Me: chomp, chomp, chomping on what I had heard, dissolving it in my mouth, calling everyone with the good news, prefacing it with, “but she can change her mind until after the baby is born”. I showed ultra sound photos of the little blob that I thought would be ours and I spoke with the expecting mother. Oh what a sweet girl she was. Very open, talkative and not shy. At one point in the conversation, after speaking for about a month she said something to the effect of giving up her baby. I told her that, “she’s placing her baby, not giving up” (yes, I said those words). She said, “well, it is a gift”. To which I replied, “No, it is a baby, not a gift, you don’t choose adoption because you want to give a gift”. I forget what she said after that. I felt terrible for what I had sad. Now, looking back I’m proud of what I said. The next day she called and told us she had decided to keep the baby. I told Alex it was all my fault, that I had said the wrong things to her. I kept thinking I didn’t say anything that was wrong and if that kept her from placing than it wasn’t meant to be. Then I would think, stupid, stupid me I probably hurt her feelings.
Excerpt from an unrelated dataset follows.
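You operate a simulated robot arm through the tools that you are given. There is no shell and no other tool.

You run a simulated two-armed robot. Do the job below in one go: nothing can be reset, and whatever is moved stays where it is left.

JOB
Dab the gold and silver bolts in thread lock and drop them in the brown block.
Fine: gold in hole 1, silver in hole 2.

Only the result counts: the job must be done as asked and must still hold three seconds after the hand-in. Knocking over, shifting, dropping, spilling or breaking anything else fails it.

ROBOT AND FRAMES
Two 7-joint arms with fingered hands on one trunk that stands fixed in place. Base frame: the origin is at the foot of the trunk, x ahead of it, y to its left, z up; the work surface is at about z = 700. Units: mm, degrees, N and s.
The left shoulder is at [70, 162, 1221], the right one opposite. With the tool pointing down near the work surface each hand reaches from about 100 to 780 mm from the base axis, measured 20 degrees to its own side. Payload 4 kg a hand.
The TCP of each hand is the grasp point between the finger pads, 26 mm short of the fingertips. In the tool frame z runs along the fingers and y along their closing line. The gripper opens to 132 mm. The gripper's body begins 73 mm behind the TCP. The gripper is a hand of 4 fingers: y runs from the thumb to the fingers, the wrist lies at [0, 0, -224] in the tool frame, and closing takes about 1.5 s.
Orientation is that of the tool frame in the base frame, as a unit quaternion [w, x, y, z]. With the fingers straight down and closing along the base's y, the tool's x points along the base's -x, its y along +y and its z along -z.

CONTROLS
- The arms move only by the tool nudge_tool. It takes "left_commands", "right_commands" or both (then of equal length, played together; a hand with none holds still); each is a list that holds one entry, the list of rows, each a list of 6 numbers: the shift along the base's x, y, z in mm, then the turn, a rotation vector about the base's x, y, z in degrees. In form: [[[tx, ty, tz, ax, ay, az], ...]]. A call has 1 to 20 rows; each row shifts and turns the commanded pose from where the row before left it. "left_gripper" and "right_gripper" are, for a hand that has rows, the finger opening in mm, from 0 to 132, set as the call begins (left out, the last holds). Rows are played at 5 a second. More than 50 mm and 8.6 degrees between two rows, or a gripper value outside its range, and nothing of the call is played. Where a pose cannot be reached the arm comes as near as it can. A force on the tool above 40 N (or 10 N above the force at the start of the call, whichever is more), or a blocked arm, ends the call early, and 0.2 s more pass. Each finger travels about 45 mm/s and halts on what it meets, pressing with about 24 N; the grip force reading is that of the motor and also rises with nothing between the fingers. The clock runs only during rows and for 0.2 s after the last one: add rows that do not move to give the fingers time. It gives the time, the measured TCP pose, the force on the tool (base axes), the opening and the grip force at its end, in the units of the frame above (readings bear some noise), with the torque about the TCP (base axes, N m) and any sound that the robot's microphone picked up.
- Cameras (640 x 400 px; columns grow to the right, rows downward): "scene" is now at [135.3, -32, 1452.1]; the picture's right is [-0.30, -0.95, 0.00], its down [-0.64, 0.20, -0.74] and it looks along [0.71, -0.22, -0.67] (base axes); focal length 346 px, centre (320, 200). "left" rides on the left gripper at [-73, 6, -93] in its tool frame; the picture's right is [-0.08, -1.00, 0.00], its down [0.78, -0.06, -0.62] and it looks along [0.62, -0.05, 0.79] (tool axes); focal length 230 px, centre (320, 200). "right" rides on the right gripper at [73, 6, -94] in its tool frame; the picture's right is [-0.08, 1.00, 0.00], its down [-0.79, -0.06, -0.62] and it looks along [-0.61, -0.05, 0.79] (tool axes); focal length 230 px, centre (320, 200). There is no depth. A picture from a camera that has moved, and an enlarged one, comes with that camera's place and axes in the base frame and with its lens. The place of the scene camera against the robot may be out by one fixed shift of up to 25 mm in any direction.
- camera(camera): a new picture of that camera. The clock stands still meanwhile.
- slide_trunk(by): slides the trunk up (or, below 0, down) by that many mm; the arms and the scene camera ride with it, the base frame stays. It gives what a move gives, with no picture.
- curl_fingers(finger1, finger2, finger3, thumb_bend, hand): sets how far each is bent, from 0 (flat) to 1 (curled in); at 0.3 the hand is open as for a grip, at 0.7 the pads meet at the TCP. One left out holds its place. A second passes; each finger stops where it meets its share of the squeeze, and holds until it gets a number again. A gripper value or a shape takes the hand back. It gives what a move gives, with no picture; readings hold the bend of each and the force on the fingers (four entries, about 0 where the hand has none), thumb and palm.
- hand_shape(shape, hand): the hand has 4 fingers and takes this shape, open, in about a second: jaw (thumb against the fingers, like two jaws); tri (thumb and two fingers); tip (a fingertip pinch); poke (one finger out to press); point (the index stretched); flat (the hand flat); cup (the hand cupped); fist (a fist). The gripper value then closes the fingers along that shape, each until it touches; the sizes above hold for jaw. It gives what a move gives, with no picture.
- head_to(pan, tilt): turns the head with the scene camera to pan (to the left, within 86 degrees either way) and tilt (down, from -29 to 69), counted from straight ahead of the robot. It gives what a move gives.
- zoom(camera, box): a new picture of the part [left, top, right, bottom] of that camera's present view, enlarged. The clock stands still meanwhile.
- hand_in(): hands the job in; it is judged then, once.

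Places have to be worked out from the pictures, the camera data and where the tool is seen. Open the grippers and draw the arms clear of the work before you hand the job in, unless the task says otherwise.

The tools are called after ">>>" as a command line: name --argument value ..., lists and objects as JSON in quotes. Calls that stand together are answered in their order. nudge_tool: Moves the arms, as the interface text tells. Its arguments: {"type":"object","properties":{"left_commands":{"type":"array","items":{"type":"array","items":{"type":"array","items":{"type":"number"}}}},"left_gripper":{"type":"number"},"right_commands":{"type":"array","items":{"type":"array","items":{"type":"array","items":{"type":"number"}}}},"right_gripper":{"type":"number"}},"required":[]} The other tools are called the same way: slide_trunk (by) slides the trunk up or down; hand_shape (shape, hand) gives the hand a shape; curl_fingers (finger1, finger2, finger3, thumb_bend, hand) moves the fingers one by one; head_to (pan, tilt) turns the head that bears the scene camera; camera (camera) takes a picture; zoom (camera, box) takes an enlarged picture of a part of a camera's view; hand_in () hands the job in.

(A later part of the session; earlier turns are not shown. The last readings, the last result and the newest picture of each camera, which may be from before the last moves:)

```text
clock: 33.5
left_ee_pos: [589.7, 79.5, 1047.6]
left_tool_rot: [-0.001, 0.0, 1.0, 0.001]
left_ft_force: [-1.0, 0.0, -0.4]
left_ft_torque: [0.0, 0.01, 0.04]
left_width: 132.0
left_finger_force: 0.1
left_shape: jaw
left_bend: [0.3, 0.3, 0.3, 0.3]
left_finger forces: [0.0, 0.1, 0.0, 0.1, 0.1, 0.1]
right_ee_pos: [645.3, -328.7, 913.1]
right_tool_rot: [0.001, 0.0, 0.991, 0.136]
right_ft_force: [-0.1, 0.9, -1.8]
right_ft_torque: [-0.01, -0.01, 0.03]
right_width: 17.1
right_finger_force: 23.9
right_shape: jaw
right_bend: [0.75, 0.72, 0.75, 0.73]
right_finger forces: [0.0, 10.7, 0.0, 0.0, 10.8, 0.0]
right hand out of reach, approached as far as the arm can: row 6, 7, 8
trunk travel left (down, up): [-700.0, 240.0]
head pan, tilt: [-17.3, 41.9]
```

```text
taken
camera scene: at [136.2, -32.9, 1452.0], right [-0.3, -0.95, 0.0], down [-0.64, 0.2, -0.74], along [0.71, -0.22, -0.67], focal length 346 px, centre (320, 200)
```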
Back to waiting. Back to the message boards and forums. Tasting little by little the other side of adoption. The side that I didn’t get from our agency. The scary side, the dark side the side that was filled with broken hearts and horrible tales. But before I could immerse myself completely, boom, the phone rang, another match. The “birth mother counselor” said, “This one is really a for sure deal, as for sure as I’ve ever presented to a couple”. She is 34, married, but not to the birth father. She has placed six kids, all at birth, prior to this one. She has two teenage children (her first two). There are some legal issues because the husband is recognized by the law as the father, even though he was in jail when she got pregnant. “Birth Mother Counselor” told me, “We can’t handle the legal part of this, you’ll have to hire outside counsel”. The husband was not going to agree to the adoption. I did my homework, and found out the bastard husband was in prison for raping her 12-year-old daughter. He plead guilty to sexual penetration of a child under 13-years-of-age, multiple counts of contributing to the delinquency of a minor and a few counts of sexual misconduct with a child under 13-years-of age (I think that was the wording).
He did 9 ½ months in jail. The second he was released, a week before the expecting woman (I won’t call her a mother) was due to come to California, she took him back and sent her now 13-year-old little girl to live with grandma. She kept the baby boy that we wanted to love and raise and now he calls the rapist daddy.
Many of you who have been reading my blog for the past couple of years remember this story and remember how much pain Alex and I were going through. I called Child Protective Services to report the fact that this child rapist was about to live with a minor child, I called his probation officer and did all that I thought I could to protect that poor baby. But in most peoples eyes I was just a sour hopeful adoptive mom. Which, in a way I was, but my heart will always carry a piece of that baby boy. I wasn't as upset for us as I was for the children kept by that woman. I hope the children she placed for adoption are doing better than the ones she decided to keep. I think about him often, wondering if he is healthy and safe hoping that he could have had a daddy like Alex instead of the monster who will raise him. I hate that woman. She is not a mother.
Soon I'll post part two. Part one has drained me!
I also wrote this as a comment from the last post but I didn't want Mpjjj to miss it.
The reason I know this person knows me and is from our agency is:
A.) she used my real first name
B.) a person who investigates adoption agencies emailed me and told me to google her email address. When I did her real name came up. She is our agency's lead attorney's secretary.
Yeah, it's for real! I'm screwed! I have actually chest pains from this.